● Dataset content
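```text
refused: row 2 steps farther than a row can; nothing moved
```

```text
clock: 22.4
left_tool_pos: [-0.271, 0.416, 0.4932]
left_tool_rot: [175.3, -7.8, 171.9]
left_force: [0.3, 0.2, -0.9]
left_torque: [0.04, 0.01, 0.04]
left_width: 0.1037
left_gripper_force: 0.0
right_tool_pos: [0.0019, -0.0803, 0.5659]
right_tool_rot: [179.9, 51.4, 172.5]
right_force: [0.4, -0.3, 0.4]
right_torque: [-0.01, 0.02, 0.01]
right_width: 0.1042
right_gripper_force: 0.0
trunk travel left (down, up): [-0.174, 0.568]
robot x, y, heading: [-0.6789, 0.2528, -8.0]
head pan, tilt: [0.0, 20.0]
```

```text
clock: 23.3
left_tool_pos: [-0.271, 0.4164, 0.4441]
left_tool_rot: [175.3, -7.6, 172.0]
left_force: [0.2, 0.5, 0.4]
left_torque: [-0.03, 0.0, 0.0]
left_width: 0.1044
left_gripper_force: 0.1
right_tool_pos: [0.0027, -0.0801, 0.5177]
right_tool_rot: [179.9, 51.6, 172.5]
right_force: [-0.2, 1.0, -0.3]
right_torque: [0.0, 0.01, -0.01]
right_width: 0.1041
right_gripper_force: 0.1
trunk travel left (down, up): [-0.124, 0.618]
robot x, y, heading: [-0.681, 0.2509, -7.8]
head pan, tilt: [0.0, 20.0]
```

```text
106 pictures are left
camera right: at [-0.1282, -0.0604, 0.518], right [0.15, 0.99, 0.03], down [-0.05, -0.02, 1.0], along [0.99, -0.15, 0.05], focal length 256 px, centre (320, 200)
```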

● Your task
Copy out each line exactly as written.

● Answer for the task
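```text
refused: row 2 steps farther than a row can; nothing moved
```

```text
clock: 22.4
left_tool_pos: [-0.271, 0.416, 0.4932]
left_tool_rot: [175.3, -7.8, 171.9]
left_force: [0.3, 0.2, -0.9]
left_torque: [0.04, 0.01, 0.04]
left_width: 0.1037
left_gripper_force: 0.0
right_tool_pos: [0.0019, -0.0803, 0.5659]
right_tool_rot: [179.9, 51.4, 172.5]
right_force: [0.4, -0.3, 0.4]
right_torque: [-0.01, 0.02, 0.01]
right_width: 0.1042
right_gripper_force: 0.0
trunk travel left (down, up): [-0.174, 0.568]
robot x, y, heading: [-0.6789, 0.2528, -8.0]
head pan, tilt: [0.0, 20.0]
```

```text
clock: 23.3
left_tool_pos: [-0.271, 0.4164, 0.4441]
left_tool_rot: [175.3, -7.6, 172.0]
left_force: [0.2, 0.5, 0.4]
left_torque: [-0.03, 0.0, 0.0]
left_width: 0.1044
left_gripper_force: 0.1
right_tool_pos: [0.0027, -0.0801, 0.5177]
right_tool_rot: [179.9, 51.6, 172.5]
right_force: [-0.2, 1.0, -0.3]
right_torque: [0.0, 0.01, -0.01]
right_width: 0.1041
right_gripper_force: 0.1
trunk travel left (down, up): [-0.124, 0.618]
robot x, y, heading: [-0.681, 0.2509, -7.8]
head pan, tilt: [0.0, 20.0]
```

```text
106 pictures are left
camera right: at [-0.1282, -0.0604, 0.518], right [0.15, 0.99, 0.03], down [-0.05, -0.02, 1.0], along [0.99, -0.15, 0.05], focal length 256 px, centre (320, 200)
```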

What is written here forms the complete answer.